How does the reading text go on? Write the next part.

READING TEXT
# # # # #
İnsanlar arasındaki ilişkiler bilindiği gibi statik bir olgu
değildir, zamana ve koşullara göre değişmeye meyillidir. Bu değişimlerin nasıl
oluştuğu çoğu zaman insanlar için belirsiz ve anlaşılmaz olmuştur. Temelinde bu
ilişkiler sosyal olguların ve ahlak anlayışının etkileşimi ile şekillenir. Daha
açık bir tanım yapmak için evrim ve oyun teorisi gibi konuları da işin içine
katmak gerekir.
Ancak bu konuya değinmeden
önce insan ilişkilerinin tarih içindeki gelişimine ve genel durumuna bir göz
atalım.
Kanlı bir savaşın
içinde insan
Bunun yanı sıra bu savaş topçuların piyade üzerinde en yoğun
kullanıldığı savaşlardan biriydi. Bazen günlerce süren bombardımanlar olur,
eğer bu patlamada ölmezseniz bile ölen arkadaşlarınızın parçalanmış
cesetleri, bombardımanın insanı çılgına
çeviren gürültüsü ve üzerinizde yarattığı psikolojinizi darmadağın eden etkisi
ile uğraşmak durumunda kalırdınız. Ve üstüne baş gösteren salgın hastalıklar da
tuzu biberi oldu.
Bu şartlar altında yaşayan askerlerin davranışlarını
değerlendirecek olursak; beklenti tamamen insanlık dışı davranan, saldırgan ve anlaşılması imkânsız insanlar ile karşılaşmak yönünde olurdu.
Ancak aksi yönde davranışların sergilendiği vakalar gözlemlendi.
Bunlardan biri de Birinci Dünya Savaşı’nda batı
cephesinde 1914 Noel’inde gerçekleşen Noel ateşkesi olarak bilinen durumdu. Bu
olay sırasında karşılıklı taraflarda bulunan İngiliz, Fransız ve Alman
askerleri düşmanın görüldüğü yerde vurulması emrine karşı gelerek birbirlerinin
Noel’ini kutlamak üzere siperlerinden çıkıp tarafsız bölgede buluştular. Bu
garip durum bir istisna da değildi. Çanakkale savaşları da dâhil olmak üzere
pek çok cephede ara ara resmi olmayan ateşkesler yapılıyordu. Bu olayın
arkasındaki mantık ise yaşa ve yaşat felsefesiydi.
# # # # #
DATASET EXCERPT
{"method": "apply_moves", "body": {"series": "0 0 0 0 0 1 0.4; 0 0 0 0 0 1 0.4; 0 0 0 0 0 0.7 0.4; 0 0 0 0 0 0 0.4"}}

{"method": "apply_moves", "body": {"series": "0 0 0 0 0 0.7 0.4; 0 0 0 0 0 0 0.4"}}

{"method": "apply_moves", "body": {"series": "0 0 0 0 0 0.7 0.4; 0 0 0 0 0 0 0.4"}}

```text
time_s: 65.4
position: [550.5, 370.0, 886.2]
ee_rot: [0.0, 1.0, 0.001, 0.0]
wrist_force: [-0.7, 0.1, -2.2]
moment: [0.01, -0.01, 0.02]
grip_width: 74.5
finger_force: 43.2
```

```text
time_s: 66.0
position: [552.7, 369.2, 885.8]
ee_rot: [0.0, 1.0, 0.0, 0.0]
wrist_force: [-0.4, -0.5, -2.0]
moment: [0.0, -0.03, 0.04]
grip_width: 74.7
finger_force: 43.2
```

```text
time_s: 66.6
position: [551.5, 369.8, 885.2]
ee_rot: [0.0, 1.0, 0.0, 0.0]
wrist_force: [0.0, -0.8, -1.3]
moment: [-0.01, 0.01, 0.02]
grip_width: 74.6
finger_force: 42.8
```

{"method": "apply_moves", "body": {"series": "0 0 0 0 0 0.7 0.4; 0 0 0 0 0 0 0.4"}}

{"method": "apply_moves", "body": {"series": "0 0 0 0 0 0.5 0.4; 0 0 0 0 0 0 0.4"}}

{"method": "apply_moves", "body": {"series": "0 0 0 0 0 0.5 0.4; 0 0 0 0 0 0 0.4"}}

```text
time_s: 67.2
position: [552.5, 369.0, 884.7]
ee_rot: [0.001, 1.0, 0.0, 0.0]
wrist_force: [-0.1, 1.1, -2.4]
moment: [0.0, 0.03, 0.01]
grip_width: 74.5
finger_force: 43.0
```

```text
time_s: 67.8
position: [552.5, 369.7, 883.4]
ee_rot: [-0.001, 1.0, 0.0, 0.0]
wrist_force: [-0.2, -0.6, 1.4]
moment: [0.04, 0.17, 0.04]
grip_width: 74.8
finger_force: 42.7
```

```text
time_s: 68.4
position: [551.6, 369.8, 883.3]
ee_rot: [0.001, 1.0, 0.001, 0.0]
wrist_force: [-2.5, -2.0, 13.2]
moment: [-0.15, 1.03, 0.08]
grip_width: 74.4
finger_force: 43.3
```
# # # # #
TASK OUTPUT
Buradan günümüze doğru uzanacak olursak, karşılıklı güven
konusunda negatif yönlü bir değişim olduğu gözlenebilir.
Savaş sonrası dönem
Birinci Dünya Savaşı’ndan günümüze uzanan dönemde kişisel
ilişkiler boyutunda güvendeki değişimi ele alırken söyleyebileceğimiz ilk şey
insanların arkadaş çevrelerinin eskisine göre çok daha küçük olduğu ve
insanların kimi dost diye tanımladıklarına çok daha fazla seçici davranıyor
olmaları olur. İlerleyen teknoloji ile birlikte gelen sosyal medya ve benzeri
iletişim araçları ile sosyalleşme imkânları artarken bu imkânların ne kadar
doğru doğru kullanıldığı akıllarda soru işareti oluşturuyor.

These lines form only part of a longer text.